Chapter 32: Quiz


1. The strongest evidence-based recommendation about children and screens is: - A) No screens ever - B) Exactly 1 hour per day - C) No screens in the bedroom or in the hour before bedtime — blue light disrupts sleep - D) Only educational content

Answer: C. The sleep evidence is the most solid finding in the children's screen time literature.


2. The AAP's "1 hour per day for ages 2–5" recommendation is: - A) Based on a large RCT showing harm at 61 minutes - B) A consensus recommendation, not an evidence-derived threshold - C) The same in every country - D) Based on brain imaging studies

Answer: B. No study identifies a specific threshold. The guideline is a consensus estimate.


3. Research on Sesame Street viewing found: - A) It harms children's development - B) It is associated with better cognitive and language outcomes in preschoolers - C) It has no effect - D) It only helps children over 5

Answer: B. Educational content genuinely educates — one of the most consistent findings supporting "content matters more than time."

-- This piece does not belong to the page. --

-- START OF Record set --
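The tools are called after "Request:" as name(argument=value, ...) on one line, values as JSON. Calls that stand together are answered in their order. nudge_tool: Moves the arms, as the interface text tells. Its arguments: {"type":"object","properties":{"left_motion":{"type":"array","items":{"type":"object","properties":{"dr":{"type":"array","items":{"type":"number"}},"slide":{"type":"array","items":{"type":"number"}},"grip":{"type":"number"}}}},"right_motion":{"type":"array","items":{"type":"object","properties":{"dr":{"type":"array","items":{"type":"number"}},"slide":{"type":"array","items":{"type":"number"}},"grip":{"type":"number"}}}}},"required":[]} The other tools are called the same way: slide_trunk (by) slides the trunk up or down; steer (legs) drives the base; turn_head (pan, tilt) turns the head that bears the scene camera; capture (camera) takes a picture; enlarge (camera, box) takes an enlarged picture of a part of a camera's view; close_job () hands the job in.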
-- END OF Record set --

4. The "screens vs. what?" comparison problem means: - A) All screens are the same - B) The effect of screen time depends on what it replaces — if it displaces outdoor play, the effect differs from replacing boredom in an unsafe environment - C) Screens always cause harm - D) Parents should never ask this question

Answer: B. Screen time's impact depends entirely on context, including what activities it displaces.


5. The chapter's overall verdict on children's screen time is: - A) Screens are definitely harmful - B) Screens are completely safe - C) Mostly unresolved — sleep disruption is solid, content matters more than time, specific thresholds aren't evidence-based, and the "screens damage brains" narrative overstates the evidence - D) Only applies to teenagers

Answer: C. The evidence supports specific, practical recommendations (sleep, content quality) but not the panicked narrative or specific time limits.